> _Exercise task_: All of the material below is to be repeated exactly. The answer is a JSON array that holds each line as a string and skips blank lines.
begin Items
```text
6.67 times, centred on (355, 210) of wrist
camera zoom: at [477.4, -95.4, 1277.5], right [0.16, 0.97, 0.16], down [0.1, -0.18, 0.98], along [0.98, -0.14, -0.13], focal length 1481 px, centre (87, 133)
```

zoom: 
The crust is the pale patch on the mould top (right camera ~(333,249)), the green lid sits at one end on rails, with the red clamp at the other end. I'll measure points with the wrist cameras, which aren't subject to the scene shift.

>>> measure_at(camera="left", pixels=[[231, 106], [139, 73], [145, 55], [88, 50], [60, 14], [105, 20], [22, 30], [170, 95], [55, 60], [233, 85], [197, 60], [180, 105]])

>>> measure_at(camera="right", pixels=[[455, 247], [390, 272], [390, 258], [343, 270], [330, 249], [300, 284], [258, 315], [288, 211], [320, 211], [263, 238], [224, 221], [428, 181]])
end Items
> _Worked solution_:
[
  "```text",
  "6.67 times, centred on (355, 210) of wrist",
  "camera zoom: at [477.4, -95.4, 1277.5], right [0.16, 0.97, 0.16], down [0.1, -0.18, 0.98], along [0.98, -0.14, -0.13], focal length 1481 px, centre (87, 133)",
  "```",
  "zoom: ",
  "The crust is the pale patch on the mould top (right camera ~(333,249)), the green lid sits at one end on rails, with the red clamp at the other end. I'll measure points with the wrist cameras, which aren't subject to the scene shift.",
  ">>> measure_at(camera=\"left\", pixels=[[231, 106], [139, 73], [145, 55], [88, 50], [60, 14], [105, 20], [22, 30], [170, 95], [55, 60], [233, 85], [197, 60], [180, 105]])",
  ">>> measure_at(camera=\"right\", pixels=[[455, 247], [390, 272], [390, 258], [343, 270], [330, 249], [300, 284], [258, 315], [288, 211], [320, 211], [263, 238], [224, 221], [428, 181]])"
]